What you will do – Repeat the line that contains "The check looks", the line that contains "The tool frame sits", and all lines between them, exactly and with no other lines.

Material provided –

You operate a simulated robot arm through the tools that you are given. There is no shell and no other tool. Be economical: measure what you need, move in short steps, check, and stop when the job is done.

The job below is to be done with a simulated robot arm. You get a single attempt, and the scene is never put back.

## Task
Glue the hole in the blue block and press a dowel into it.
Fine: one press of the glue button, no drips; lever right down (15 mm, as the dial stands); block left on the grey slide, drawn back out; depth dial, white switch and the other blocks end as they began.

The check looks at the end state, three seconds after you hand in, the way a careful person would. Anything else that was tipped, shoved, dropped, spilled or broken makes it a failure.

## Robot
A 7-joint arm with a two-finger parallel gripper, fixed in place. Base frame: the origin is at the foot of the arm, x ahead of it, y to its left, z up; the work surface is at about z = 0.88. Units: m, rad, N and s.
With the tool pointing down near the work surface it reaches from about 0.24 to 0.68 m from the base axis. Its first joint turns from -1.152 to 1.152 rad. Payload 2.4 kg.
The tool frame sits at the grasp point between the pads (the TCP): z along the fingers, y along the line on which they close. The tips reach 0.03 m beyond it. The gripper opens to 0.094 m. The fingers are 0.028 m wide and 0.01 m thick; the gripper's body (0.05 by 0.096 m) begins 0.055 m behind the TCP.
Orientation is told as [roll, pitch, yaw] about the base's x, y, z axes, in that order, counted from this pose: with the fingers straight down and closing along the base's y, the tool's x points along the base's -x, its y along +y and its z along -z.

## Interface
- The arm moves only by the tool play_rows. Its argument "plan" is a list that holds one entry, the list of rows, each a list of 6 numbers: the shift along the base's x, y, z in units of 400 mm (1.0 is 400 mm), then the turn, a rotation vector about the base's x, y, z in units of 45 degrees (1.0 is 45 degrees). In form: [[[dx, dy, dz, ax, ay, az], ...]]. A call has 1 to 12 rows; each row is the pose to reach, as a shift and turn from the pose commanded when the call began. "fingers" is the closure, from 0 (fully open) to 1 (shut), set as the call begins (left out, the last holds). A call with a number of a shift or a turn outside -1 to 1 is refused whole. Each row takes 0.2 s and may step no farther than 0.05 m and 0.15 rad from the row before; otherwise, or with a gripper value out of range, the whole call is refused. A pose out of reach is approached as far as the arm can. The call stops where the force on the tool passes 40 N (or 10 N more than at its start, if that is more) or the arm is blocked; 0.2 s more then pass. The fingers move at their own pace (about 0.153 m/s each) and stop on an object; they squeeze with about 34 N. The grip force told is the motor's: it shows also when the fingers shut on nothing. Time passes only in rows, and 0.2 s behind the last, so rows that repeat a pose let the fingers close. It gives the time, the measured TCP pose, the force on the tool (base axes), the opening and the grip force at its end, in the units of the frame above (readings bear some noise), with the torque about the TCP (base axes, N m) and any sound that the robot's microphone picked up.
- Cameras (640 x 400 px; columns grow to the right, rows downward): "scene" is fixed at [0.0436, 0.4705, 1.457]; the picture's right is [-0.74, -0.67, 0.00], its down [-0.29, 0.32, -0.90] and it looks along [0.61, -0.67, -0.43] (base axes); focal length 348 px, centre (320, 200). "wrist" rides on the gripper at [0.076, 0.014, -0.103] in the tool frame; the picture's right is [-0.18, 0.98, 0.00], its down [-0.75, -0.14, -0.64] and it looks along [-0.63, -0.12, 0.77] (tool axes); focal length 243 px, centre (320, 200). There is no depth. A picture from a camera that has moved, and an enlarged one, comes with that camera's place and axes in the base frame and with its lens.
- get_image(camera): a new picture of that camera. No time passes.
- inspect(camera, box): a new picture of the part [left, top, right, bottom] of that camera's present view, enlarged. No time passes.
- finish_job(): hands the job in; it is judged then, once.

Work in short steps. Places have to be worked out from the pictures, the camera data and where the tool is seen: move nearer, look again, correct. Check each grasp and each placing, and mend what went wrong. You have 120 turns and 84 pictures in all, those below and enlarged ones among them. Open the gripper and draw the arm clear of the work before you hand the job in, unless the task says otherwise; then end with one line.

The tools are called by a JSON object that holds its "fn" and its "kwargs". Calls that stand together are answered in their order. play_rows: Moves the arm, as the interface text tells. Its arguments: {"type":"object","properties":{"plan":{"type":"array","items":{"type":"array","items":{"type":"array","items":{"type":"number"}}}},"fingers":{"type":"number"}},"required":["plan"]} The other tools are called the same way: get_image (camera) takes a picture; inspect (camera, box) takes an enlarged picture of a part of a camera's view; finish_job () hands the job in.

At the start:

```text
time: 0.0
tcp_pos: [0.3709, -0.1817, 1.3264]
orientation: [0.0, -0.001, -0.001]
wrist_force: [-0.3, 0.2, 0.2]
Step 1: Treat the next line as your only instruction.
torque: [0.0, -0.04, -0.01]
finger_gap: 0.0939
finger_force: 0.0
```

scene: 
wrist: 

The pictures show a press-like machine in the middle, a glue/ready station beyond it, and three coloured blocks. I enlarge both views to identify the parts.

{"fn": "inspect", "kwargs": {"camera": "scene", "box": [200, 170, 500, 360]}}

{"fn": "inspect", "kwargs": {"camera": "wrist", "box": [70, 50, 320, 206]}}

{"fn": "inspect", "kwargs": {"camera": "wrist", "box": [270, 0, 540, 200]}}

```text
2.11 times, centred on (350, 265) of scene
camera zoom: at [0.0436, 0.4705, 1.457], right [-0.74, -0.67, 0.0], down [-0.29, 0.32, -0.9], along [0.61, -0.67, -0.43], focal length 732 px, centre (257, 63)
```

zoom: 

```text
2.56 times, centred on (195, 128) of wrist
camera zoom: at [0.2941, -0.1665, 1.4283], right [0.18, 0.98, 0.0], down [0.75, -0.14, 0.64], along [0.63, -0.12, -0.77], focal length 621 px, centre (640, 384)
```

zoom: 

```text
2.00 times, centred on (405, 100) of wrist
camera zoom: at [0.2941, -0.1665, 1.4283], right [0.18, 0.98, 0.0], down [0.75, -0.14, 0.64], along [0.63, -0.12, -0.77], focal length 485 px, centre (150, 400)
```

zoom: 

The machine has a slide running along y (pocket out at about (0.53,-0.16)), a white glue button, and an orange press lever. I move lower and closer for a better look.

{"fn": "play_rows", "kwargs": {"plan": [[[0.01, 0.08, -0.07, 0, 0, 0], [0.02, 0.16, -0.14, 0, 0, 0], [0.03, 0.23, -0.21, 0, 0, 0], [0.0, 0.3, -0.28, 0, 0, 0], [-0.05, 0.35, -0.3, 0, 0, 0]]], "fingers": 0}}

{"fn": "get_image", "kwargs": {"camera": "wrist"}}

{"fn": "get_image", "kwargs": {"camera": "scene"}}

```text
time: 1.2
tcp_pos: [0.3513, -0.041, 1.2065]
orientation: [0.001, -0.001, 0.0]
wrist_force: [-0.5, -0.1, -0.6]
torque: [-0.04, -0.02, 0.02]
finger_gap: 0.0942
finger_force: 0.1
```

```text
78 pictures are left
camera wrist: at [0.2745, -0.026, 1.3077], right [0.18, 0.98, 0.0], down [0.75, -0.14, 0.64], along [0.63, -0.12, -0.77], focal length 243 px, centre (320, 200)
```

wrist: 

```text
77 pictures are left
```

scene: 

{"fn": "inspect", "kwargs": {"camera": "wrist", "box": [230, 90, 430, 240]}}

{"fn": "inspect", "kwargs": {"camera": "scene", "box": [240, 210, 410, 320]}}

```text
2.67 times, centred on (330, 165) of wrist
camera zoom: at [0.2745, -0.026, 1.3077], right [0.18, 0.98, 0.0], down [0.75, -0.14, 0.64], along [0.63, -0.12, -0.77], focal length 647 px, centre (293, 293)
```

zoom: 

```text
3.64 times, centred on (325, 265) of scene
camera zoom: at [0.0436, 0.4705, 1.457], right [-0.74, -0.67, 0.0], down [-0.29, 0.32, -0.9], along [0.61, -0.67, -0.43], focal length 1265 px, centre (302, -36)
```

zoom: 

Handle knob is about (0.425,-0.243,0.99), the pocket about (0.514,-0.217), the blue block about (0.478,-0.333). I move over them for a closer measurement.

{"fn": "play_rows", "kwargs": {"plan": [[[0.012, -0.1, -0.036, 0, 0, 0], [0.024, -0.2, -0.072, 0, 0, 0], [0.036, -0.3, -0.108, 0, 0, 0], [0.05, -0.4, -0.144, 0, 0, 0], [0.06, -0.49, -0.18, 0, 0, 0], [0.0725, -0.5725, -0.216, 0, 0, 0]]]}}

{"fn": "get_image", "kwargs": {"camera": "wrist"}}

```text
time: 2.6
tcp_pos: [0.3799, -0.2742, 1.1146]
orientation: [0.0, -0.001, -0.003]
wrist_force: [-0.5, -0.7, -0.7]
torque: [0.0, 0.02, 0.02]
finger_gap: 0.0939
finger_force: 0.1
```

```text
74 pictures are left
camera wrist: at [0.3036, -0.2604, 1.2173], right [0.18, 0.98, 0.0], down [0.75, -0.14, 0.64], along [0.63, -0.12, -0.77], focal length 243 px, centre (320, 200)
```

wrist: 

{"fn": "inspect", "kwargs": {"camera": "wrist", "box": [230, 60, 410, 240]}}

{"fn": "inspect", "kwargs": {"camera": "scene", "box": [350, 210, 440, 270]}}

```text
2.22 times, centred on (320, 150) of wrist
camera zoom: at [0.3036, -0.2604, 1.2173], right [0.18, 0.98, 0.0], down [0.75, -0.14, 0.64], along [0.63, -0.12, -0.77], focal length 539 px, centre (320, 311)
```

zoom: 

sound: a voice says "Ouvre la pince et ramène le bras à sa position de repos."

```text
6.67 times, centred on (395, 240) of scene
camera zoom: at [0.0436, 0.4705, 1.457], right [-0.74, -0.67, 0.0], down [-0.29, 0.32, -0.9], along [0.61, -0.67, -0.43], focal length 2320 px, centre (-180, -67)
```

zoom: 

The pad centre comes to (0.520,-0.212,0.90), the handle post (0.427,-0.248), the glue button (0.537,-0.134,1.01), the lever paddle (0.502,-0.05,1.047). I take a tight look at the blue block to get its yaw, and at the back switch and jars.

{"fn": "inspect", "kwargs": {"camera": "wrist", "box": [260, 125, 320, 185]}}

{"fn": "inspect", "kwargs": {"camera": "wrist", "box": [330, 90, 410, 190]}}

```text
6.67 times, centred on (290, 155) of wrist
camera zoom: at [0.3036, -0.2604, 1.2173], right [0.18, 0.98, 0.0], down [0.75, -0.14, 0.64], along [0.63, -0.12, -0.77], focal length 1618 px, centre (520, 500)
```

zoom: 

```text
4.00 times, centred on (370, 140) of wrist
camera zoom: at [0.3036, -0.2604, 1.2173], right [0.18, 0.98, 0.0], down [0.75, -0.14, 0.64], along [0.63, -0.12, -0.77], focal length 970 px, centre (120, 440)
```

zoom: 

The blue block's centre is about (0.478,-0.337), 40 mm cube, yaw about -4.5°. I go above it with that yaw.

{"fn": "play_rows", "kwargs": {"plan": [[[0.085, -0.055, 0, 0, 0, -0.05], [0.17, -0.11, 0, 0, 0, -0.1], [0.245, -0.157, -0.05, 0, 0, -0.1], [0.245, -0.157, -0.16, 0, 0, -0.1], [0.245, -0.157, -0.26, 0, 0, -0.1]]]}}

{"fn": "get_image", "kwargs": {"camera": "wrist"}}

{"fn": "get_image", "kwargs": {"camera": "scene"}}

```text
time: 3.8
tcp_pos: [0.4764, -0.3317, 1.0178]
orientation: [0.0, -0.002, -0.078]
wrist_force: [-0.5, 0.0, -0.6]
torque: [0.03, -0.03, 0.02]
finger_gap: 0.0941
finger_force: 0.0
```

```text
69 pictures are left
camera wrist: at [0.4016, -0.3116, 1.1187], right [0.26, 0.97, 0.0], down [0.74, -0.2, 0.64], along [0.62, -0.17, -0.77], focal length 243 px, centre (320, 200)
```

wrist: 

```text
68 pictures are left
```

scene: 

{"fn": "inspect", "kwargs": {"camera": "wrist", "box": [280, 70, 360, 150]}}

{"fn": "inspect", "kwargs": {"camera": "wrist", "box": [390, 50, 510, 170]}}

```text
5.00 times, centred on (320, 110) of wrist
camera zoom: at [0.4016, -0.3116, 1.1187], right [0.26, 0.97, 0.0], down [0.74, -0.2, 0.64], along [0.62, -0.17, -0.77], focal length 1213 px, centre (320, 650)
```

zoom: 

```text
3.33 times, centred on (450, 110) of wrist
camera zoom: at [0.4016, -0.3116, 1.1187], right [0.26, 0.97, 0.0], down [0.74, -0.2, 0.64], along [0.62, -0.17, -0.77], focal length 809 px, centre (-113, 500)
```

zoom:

Task result –
The check looks at the end state, three seconds after you hand in, the way a careful person would. Anything else that was tipped, shoved, dropped, spilled or broken makes it a failure.

## Robot
A 7-joint arm with a two-finger parallel gripper, fixed in place. Base frame: the origin is at the foot of the arm, x ahead of it, y to its left, z up; the work surface is at about z = 0.88. Units: m, rad, N and s.
With the tool pointing down near the work surface it reaches from about 0.24 to 0.68 m from the base axis. Its first joint turns from -1.152 to 1.152 rad. Payload 2.4 kg.
The tool frame sits at the grasp point between the pads (the TCP): z along the fingers, y along the line on which they close. The tips reach 0.03 m beyond it. The gripper opens to 0.094 m. The fingers are 0.028 m wide and 0.01 m thick; the gripper's body (0.05 by 0.096 m) begins 0.055 m behind the TCP.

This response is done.